Outro matador do Sul, Senhor Spratt, gritou: ‘Para nós é uma
questão da fundação de uma grande república escravagista’. Se, portanto,
foi de fato apenas em defesa da União que o Norte desembainhou a espada, já não
tinha o Sul declarado que a continuação da escravatura não era mais compatível
com a continuação da União? A eleição de Lincoln como presidente deu o sinal
para a secessão. No dia 6 de novembro de 1860 Lincoln foi eleito. A 8 de
novembro de 1860 veio um telegrama da Carolina do Sul: ‘A secessão é
considerada aqui como um fato consumado’”.

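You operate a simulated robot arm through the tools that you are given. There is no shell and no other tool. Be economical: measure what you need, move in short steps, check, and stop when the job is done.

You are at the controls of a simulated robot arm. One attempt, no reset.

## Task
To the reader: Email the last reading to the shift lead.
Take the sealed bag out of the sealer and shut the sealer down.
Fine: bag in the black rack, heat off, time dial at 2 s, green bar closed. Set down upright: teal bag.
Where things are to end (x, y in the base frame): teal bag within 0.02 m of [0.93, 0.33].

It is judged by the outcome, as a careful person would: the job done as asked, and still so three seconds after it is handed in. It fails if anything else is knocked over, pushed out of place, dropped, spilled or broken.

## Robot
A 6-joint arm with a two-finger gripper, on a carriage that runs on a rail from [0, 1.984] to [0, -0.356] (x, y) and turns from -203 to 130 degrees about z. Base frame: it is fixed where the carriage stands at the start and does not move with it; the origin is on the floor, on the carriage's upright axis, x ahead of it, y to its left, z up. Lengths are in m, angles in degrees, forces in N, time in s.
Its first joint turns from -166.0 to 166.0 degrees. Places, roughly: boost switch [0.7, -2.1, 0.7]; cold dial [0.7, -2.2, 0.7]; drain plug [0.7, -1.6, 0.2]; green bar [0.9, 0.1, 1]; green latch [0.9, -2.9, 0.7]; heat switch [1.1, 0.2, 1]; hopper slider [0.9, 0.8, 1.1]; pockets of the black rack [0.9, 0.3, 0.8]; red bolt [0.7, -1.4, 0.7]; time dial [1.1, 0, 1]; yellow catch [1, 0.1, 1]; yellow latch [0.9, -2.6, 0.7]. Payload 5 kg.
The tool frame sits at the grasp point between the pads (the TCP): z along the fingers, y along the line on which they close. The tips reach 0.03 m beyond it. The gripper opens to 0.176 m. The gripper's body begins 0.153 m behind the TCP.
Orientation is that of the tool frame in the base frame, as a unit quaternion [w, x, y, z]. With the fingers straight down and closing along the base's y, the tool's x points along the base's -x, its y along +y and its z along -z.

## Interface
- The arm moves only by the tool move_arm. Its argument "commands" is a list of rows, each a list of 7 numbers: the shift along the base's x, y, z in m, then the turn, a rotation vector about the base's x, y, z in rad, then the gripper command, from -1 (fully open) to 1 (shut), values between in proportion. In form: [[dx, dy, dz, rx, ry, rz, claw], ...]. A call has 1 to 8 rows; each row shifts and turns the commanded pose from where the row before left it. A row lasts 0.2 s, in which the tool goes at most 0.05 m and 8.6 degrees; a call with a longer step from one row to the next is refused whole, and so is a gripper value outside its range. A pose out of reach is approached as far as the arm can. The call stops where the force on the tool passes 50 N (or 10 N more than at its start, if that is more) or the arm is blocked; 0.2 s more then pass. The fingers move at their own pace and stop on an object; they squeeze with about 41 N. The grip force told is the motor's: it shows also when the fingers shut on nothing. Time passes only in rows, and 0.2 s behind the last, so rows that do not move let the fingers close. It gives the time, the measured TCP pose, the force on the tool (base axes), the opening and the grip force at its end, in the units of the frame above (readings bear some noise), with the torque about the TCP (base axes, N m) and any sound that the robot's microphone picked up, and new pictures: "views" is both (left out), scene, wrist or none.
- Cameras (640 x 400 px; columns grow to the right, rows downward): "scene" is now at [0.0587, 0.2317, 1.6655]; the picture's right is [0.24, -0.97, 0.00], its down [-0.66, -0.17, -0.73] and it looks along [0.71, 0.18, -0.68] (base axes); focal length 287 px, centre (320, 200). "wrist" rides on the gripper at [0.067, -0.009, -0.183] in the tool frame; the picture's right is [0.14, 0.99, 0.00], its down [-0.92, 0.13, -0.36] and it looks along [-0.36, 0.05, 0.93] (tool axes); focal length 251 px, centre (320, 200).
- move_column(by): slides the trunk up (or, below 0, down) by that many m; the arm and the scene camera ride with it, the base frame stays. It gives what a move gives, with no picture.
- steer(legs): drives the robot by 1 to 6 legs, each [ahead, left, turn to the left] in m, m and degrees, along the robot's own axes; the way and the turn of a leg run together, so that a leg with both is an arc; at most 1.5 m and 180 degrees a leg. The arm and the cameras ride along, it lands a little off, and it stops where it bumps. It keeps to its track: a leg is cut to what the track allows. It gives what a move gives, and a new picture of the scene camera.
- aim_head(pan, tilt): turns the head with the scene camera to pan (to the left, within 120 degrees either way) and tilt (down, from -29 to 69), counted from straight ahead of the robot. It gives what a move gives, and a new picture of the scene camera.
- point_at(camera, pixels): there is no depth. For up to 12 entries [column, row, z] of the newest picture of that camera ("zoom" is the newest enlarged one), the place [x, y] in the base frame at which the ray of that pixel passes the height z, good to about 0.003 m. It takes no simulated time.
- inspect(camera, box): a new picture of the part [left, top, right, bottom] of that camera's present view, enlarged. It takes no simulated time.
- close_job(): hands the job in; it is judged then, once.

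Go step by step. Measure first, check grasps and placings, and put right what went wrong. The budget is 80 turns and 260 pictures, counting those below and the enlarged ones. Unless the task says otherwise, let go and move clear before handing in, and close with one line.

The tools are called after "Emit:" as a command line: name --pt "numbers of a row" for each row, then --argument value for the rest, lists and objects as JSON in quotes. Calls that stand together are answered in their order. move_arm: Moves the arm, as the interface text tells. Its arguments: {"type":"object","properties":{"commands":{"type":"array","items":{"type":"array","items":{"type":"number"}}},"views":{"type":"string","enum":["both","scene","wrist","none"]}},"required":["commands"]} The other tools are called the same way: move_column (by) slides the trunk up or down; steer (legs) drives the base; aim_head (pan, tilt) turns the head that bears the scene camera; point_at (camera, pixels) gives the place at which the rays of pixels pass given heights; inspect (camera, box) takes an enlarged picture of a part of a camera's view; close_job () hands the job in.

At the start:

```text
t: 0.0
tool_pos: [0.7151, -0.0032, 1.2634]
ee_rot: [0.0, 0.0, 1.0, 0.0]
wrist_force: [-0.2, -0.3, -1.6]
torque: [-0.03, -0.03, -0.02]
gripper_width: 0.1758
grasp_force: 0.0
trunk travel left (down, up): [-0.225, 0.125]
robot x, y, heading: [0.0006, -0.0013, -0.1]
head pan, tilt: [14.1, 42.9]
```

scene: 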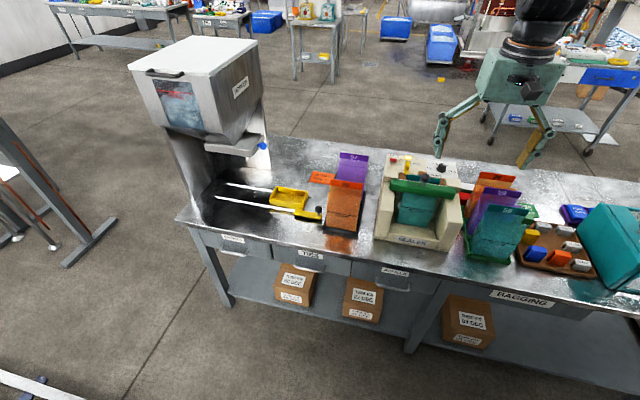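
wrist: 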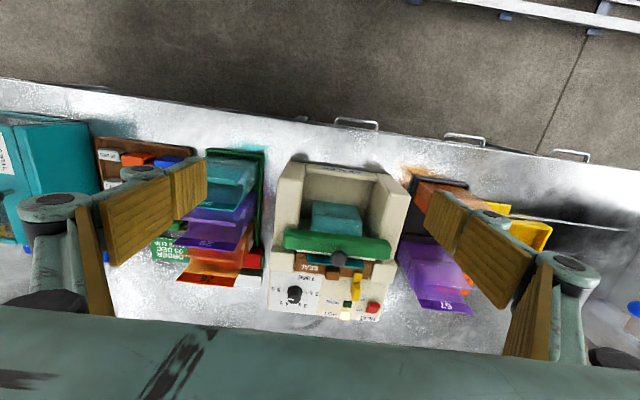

Voltemos ao jovem Karl Marx. Agora, não tenho o necessário
tempo e competência para refletir a crítica que ele faz ao profissional da
imprensa, quando escreveu:
“Mas a imprensa será verdadeira de acordo com a sua natureza,
atuará segundo a nobreza da sua natureza, será livre, se for degradada à
categoria de ofício? O escritor, certamente, deve ganhar sua vida a fim de
existir e de poder escrever, mas não deve de nenhuma maneira existir e escrever
a fim de ganhar a vida.... A primeira liberdade da imprensa consiste
em que ela não seja um ofício”
E cita, no escrito dos primeiros anos de luta jornalística,
as palavras de dois espartanos a um governante persa:
“Você sabe o que é ser um vassalo, mas nunca provou a
liberdade para saber se ela é doce ou não. Porque, se a tivesse provado, teria
nos aconselhado a lutar por ela não apenas com lanças, mas também com
machados”.
Ou como ele escreveu um dia, na crítica permanente à censura
que continua nas redações da mídia do capital: “A censura pune a liberdade como
se fosse um abuso”. Essa é a melhor razão para se publicar nos sítios
onde se pensa livre.
*As citações dos artigos de Marx vêm do livro “A liberdade de
imprensa”, L & PM Editores, 1980.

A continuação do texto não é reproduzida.